Almost immediately after his return, Modi called President Vladimir Putin, reiterating the importance he attaches to relations with Russia. The two leaders met in Tashkent on June 24 and have agreed to expand cooperation in areas such as space, petrochemicals and nuclear power, and measures to enhance cooperation in defence supplies and production. India has tacitly acknowledged the importance of Russia’s role in Syria. The bilateral engagement with Russia is being complemented by Indian participation in forums such as the SCO (Shanghai Cooperation Organisation), BRICS and the India-Russia-China trilateral dialogue. India can take a relaxed view of Russian supply of defence equipment such as MI 35 attack helicopters to Pakistan, which is so cash strapped that it cannot pay for expensive acquisitions like the SU 35 aircraft.

While Russia has tried to experiment with pleasing China and Pakistan by supporting ‘dialogue’ with the Taliban, it is aware of the serious impact on the security of its Central Asian allies, in the event of a Taliban takeover of Afghanistan. Russia is strengthening its defence ties with Vietnam, with supply of military hardware, despite Chinese misgivings.

China in perspective

China cannot be allowed to have a veto on how we conduct our relations with others, especially given its growing nuclear, missile and security ties with Pakistan, and its efforts to undermine our relations with Saarc neighbours, including Bangladesh, Nepal and Sri Lanka. One area in which India can work together with Russia and the US is in building military potential and rendering diplomatic support to Vietnam.

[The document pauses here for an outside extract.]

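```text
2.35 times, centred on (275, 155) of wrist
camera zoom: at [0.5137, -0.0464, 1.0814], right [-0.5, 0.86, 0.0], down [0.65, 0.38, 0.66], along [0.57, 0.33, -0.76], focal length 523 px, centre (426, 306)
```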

The focus of its relations with China should remain on maintaining peace and tranquillity along the border and expanding economic cooperation. Given Beijing’s recent actions on Pakistan-sponsored terrorism and Indian membership of the NSG, India should respond more assertively on issues such as China’s violations of the UN Convention on the Law of the Seas. Despite the present bonhomie, Moscow and Beijing have historically had ties clouded by rivalries, tensions and mistrust. This should be borne in mind while crafting a policy of ‘strategic autonomy’.